> **TASK BRIEF**: Transcribe the material verbatim in full; the pictures do not belong in the copy.

> **PROVIDED DATA**:
——————————
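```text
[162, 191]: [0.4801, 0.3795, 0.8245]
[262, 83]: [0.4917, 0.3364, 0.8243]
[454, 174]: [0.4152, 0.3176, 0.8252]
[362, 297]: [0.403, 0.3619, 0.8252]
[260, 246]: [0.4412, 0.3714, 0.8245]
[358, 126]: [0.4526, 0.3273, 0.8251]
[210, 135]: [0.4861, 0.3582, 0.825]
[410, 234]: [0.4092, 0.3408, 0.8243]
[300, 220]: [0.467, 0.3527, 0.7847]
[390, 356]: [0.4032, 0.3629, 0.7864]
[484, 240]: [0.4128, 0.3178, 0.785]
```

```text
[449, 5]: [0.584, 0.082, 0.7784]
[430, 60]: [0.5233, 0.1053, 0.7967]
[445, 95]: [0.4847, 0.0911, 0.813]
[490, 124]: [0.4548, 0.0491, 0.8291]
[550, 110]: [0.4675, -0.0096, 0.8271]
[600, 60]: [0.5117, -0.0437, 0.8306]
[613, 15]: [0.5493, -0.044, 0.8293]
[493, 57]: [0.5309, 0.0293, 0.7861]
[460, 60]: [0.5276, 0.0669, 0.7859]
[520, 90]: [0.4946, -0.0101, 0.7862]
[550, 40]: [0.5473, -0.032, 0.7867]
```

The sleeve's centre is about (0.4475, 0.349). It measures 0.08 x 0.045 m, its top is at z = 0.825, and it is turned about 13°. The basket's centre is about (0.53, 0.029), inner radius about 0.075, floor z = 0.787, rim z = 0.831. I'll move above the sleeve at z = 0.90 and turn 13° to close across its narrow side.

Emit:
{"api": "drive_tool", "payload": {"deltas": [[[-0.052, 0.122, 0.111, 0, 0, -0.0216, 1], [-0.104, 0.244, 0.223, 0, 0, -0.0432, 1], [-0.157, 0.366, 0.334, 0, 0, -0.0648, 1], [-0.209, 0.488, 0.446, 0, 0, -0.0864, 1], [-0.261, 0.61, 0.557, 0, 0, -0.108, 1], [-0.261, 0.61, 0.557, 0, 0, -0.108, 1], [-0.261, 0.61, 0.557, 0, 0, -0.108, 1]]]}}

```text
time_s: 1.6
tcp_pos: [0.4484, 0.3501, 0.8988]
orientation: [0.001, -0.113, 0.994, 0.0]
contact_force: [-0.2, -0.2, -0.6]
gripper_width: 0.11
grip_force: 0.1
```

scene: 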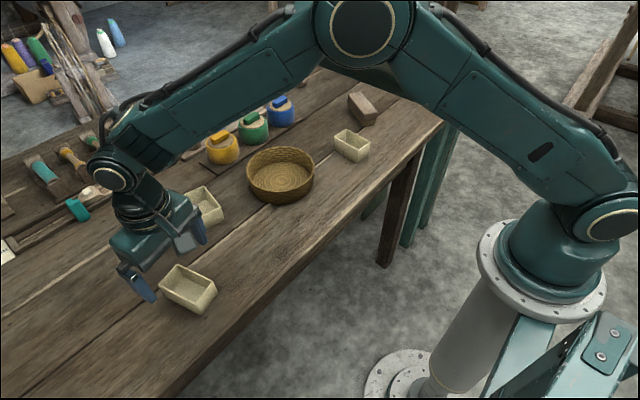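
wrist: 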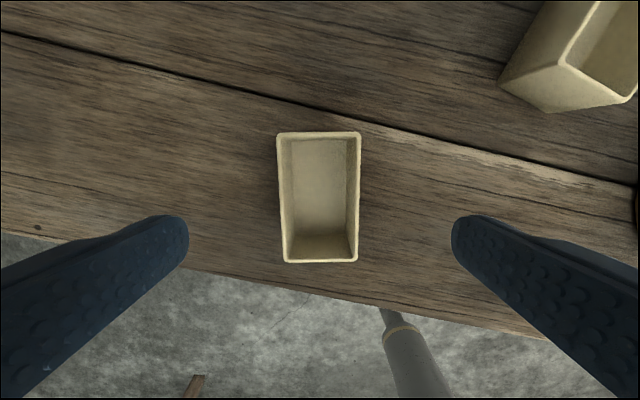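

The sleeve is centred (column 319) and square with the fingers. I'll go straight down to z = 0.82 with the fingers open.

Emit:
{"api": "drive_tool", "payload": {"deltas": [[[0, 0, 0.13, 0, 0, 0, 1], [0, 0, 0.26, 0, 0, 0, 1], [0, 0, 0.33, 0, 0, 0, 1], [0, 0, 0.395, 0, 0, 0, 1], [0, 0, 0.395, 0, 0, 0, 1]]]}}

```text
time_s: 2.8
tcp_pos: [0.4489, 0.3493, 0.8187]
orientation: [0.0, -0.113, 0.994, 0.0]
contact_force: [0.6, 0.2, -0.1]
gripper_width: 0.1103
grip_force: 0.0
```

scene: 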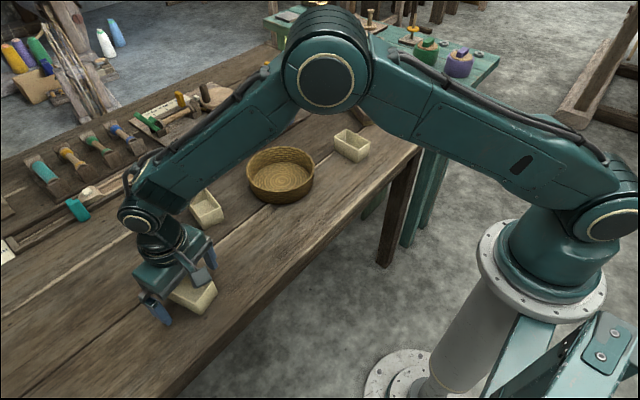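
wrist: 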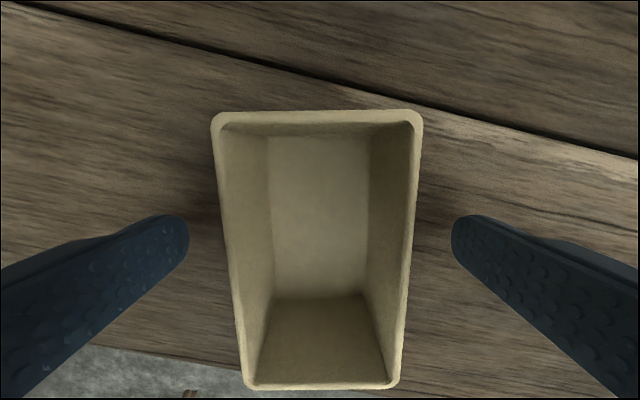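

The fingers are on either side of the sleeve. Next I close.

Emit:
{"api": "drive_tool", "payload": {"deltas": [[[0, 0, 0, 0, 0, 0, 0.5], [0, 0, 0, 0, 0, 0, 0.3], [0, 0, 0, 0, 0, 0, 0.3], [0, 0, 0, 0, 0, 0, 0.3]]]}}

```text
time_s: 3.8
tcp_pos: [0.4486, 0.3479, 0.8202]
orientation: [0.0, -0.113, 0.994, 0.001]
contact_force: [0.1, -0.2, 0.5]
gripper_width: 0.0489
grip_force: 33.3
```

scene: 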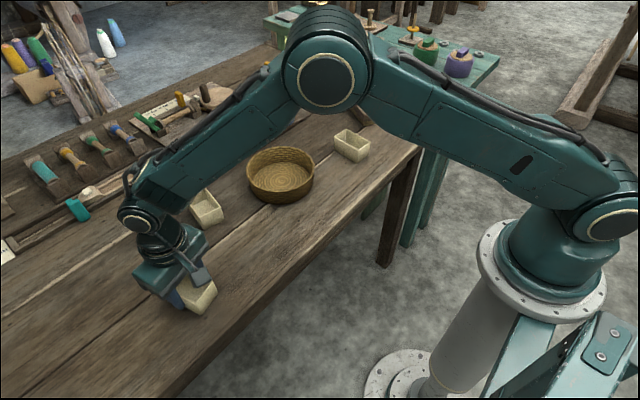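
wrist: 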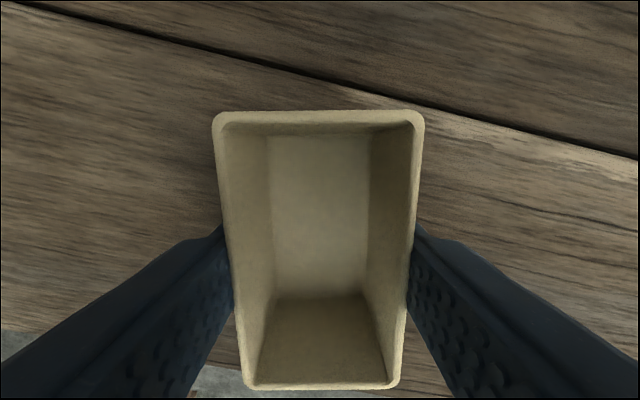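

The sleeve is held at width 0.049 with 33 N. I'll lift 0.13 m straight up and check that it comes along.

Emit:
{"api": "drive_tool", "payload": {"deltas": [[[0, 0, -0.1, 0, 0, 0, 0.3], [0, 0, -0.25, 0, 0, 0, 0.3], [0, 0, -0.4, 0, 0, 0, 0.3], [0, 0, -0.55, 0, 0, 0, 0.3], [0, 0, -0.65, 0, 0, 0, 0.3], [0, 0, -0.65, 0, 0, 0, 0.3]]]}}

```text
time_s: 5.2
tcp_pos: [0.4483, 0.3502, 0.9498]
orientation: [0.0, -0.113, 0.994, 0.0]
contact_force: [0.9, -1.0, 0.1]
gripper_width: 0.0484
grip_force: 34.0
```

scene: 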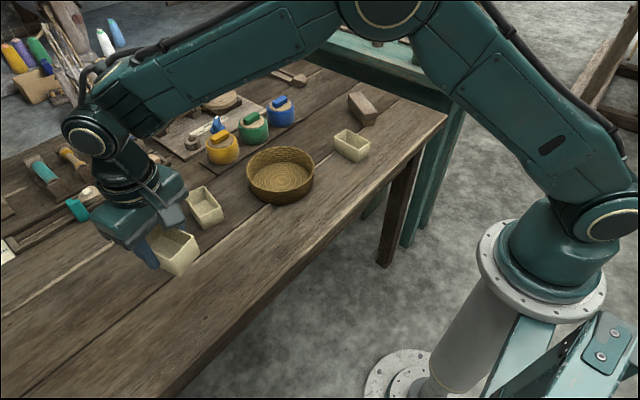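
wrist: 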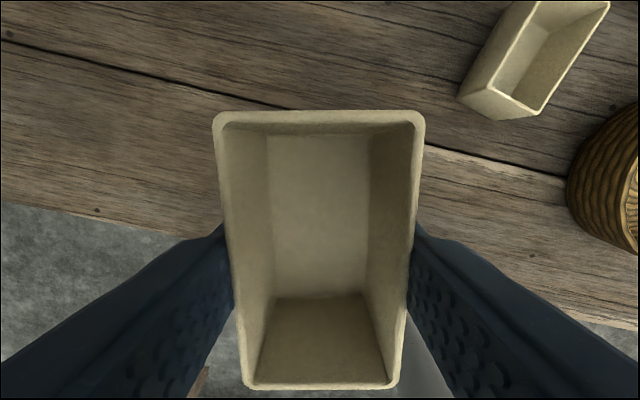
——————————
> **EXERCISE RESULT**:
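```text
[162, 191]: [0.4801, 0.3795, 0.8245]
[262, 83]: [0.4917, 0.3364, 0.8243]
[454, 174]: [0.4152, 0.3176, 0.8252]
[362, 297]: [0.403, 0.3619, 0.8252]
[260, 246]: [0.4412, 0.3714, 0.8245]
[358, 126]: [0.4526, 0.3273, 0.8251]
[210, 135]: [0.4861, 0.3582, 0.825]
[410, 234]: [0.4092, 0.3408, 0.8243]
[300, 220]: [0.467, 0.3527, 0.7847]
[390, 356]: [0.4032, 0.3629, 0.7864]
[484, 240]: [0.4128, 0.3178, 0.785]
```

```text
[449, 5]: [0.584, 0.082, 0.7784]
[430, 60]: [0.5233, 0.1053, 0.7967]
[445, 95]: [0.4847, 0.0911, 0.813]
[490, 124]: [0.4548, 0.0491, 0.8291]
[550, 110]: [0.4675, -0.0096, 0.8271]
[600, 60]: [0.5117, -0.0437, 0.8306]
[613, 15]: [0.5493, -0.044, 0.8293]
[493, 57]: [0.5309, 0.0293, 0.7861]
[460, 60]: [0.5276, 0.0669, 0.7859]
[520, 90]: [0.4946, -0.0101, 0.7862]
[550, 40]: [0.5473, -0.032, 0.7867]
```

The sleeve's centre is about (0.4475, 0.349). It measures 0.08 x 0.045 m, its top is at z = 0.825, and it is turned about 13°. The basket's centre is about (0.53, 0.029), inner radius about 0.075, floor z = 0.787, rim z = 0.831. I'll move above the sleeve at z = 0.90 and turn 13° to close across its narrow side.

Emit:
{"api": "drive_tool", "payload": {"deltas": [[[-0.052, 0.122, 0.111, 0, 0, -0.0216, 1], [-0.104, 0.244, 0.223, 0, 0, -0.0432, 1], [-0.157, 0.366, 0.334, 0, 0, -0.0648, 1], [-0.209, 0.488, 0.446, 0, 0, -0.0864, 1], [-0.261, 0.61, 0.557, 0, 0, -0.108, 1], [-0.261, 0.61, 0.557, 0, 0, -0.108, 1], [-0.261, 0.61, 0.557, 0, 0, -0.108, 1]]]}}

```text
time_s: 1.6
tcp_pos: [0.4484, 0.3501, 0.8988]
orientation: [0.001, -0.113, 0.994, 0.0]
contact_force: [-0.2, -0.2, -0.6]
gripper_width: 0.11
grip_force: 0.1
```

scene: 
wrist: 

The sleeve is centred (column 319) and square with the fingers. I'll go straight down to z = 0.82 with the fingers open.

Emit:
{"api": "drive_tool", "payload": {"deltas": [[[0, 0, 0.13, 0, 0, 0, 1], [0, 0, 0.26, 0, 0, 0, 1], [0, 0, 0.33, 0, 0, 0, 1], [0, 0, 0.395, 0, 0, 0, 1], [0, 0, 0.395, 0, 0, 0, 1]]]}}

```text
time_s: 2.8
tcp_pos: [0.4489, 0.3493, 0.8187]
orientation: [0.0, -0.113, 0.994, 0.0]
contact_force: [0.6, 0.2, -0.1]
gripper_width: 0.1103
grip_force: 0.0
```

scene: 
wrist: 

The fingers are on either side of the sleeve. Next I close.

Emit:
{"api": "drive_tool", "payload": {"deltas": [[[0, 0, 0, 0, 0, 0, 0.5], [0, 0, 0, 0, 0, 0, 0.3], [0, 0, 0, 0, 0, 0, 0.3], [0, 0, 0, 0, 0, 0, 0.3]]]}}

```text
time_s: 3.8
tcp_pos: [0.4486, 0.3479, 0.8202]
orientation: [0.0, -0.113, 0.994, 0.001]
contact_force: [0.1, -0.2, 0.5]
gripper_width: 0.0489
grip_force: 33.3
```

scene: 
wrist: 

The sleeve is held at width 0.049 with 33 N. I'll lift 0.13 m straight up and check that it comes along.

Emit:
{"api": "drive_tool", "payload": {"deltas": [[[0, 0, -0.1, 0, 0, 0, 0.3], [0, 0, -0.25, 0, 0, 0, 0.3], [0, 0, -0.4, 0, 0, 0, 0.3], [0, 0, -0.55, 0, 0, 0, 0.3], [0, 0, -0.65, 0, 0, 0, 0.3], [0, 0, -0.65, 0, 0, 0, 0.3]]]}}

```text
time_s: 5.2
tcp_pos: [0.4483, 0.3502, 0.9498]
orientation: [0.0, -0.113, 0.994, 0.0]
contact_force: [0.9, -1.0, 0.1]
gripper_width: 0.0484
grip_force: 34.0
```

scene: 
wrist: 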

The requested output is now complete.